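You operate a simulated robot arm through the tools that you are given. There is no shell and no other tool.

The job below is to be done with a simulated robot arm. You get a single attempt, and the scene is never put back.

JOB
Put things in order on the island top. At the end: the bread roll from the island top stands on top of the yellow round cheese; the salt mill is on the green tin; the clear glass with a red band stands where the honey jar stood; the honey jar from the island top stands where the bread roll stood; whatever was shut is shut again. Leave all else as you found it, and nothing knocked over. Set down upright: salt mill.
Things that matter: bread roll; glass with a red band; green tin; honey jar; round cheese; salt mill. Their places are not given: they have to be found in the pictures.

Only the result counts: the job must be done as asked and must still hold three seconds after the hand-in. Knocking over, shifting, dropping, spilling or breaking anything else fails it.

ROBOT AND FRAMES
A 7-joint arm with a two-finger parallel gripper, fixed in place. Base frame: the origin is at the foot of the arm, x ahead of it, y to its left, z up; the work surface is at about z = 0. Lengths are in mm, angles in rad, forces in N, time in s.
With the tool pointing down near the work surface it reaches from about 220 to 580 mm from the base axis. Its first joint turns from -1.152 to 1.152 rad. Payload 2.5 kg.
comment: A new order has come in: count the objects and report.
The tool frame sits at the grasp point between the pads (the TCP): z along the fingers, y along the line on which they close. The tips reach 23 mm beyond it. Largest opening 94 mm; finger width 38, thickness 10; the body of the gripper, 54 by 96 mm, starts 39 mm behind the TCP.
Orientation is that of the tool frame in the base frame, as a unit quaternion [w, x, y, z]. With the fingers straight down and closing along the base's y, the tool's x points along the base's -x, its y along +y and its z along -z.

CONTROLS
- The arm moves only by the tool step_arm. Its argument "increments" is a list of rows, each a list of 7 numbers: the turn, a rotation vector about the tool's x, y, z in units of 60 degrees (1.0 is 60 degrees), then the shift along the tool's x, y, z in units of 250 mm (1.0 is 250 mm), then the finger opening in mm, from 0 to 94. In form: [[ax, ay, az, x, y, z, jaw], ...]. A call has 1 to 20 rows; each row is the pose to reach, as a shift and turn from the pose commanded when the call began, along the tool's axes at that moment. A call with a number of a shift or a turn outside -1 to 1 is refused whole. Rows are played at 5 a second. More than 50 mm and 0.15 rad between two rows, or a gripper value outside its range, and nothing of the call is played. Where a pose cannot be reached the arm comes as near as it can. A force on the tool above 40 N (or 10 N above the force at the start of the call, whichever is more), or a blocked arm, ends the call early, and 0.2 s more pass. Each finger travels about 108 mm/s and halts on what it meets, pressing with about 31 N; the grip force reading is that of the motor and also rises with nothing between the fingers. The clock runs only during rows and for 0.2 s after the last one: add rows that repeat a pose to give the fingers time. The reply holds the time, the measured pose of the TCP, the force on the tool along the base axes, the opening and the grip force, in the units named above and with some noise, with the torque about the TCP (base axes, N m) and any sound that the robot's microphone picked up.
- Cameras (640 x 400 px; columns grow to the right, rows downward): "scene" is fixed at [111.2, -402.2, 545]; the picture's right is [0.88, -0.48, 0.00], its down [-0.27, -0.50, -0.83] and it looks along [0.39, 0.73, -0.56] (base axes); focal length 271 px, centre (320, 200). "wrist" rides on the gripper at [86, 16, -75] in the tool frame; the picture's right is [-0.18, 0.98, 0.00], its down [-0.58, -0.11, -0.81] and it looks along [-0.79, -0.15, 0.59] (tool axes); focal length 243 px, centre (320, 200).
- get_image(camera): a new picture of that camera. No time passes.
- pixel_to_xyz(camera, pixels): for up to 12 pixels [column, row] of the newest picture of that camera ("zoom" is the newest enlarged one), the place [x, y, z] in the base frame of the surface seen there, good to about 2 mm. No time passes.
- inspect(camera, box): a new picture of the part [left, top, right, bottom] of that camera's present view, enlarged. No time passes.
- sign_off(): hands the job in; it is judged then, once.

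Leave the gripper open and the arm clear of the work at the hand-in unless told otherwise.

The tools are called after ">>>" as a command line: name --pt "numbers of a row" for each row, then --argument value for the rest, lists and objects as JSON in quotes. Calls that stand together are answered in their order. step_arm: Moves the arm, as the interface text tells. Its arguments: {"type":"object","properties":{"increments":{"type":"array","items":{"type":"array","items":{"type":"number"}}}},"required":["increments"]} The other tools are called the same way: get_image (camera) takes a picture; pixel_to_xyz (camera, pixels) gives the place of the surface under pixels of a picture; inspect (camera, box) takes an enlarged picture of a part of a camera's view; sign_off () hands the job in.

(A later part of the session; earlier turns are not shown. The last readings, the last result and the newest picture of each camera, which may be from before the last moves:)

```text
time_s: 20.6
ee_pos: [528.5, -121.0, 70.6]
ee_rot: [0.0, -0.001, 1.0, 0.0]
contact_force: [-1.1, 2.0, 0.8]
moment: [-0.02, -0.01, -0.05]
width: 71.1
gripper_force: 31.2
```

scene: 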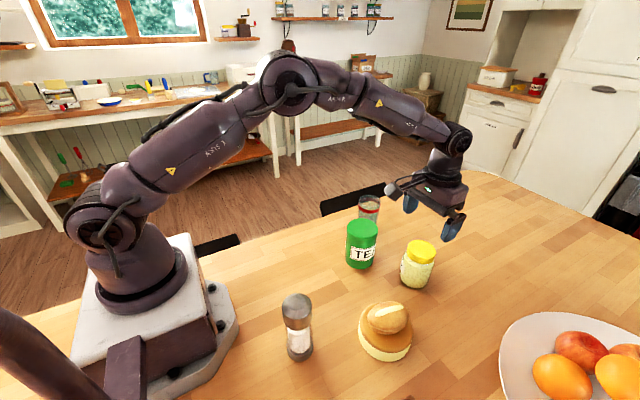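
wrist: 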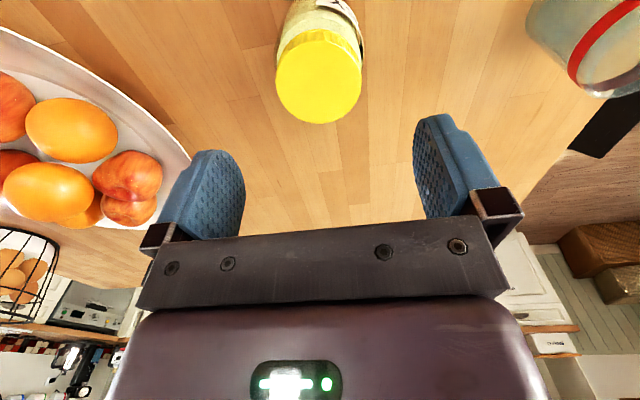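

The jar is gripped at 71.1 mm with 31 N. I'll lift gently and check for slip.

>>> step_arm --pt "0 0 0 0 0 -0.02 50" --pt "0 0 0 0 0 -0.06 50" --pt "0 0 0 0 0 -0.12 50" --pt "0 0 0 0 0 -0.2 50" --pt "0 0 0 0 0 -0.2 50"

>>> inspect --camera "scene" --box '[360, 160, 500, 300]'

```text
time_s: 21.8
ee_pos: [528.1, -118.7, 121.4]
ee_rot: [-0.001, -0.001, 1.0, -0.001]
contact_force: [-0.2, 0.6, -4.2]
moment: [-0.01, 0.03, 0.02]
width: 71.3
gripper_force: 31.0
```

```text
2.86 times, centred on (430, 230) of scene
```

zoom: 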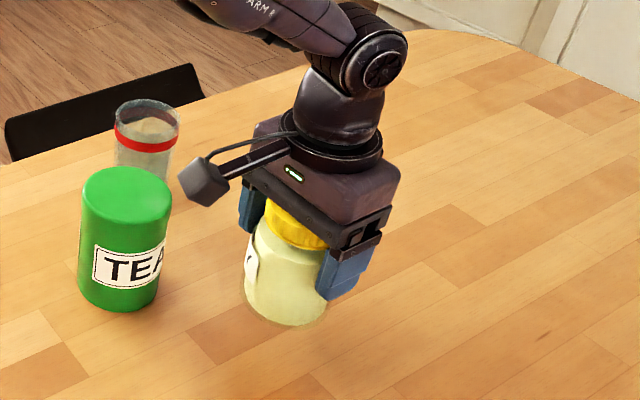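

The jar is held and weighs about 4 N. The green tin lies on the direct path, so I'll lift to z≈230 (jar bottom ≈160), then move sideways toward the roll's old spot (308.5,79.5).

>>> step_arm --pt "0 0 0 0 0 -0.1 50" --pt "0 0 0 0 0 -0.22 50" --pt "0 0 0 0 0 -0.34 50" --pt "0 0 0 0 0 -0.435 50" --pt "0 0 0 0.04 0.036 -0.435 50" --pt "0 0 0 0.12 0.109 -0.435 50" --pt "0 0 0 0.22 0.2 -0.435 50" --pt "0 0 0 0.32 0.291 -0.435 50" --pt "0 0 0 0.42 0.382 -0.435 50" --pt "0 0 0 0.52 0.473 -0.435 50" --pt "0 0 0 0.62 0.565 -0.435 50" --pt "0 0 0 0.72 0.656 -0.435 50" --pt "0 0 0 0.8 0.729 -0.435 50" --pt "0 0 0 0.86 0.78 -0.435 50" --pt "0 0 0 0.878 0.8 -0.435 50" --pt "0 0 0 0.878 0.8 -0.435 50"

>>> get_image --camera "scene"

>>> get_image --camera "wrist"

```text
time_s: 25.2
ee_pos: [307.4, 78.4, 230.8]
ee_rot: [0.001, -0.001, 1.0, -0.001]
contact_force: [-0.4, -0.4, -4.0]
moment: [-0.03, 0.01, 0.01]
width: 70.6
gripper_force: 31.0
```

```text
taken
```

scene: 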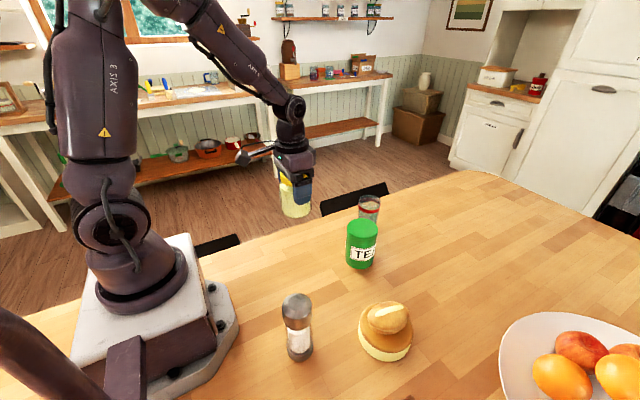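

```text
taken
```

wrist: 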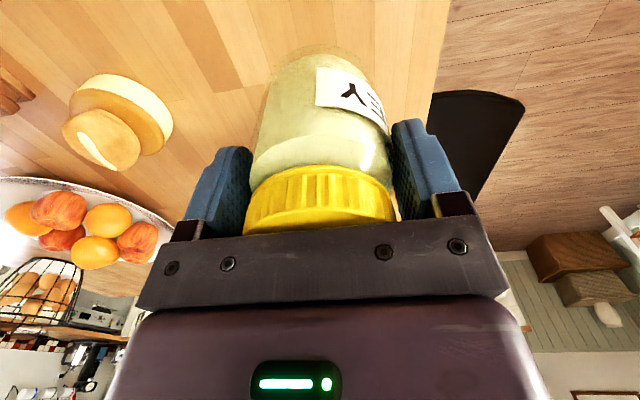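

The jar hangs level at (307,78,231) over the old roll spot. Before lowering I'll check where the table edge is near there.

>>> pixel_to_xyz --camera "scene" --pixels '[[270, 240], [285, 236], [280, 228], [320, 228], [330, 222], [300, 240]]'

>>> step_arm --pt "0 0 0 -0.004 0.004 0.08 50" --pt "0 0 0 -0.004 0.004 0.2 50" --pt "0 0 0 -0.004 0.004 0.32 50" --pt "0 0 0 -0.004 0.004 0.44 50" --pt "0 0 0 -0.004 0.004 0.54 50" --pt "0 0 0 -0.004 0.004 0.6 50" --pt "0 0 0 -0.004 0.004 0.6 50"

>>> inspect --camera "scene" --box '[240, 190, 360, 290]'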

--

## Set exercise
Your output must be the lines of the material above, from the first through the line that contains "ROBOT AND FRAMES", copied exactly. Include both endpoints and nothing else.

## Output below
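You operate a simulated robot arm through the tools that you are given. There is no shell and no other tool.

The job below is to be done with a simulated robot arm. You get a single attempt, and the scene is never put back.

JOB
Put things in order on the island top. At the end: the bread roll from the island top stands on top of the yellow round cheese; the salt mill is on the green tin; the clear glass with a red band stands where the honey jar stood; the honey jar from the island top stands where the bread roll stood; whatever was shut is shut again. Leave all else as you found it, and nothing knocked over. Set down upright: salt mill.
Things that matter: bread roll; glass with a red band; green tin; honey jar; round cheese; salt mill. Their places are not given: they have to be found in the pictures.

Only the result counts: the job must be done as asked and must still hold three seconds after the hand-in. Knocking over, shifting, dropping, spilling or breaking anything else fails it.

ROBOT AND FRAMES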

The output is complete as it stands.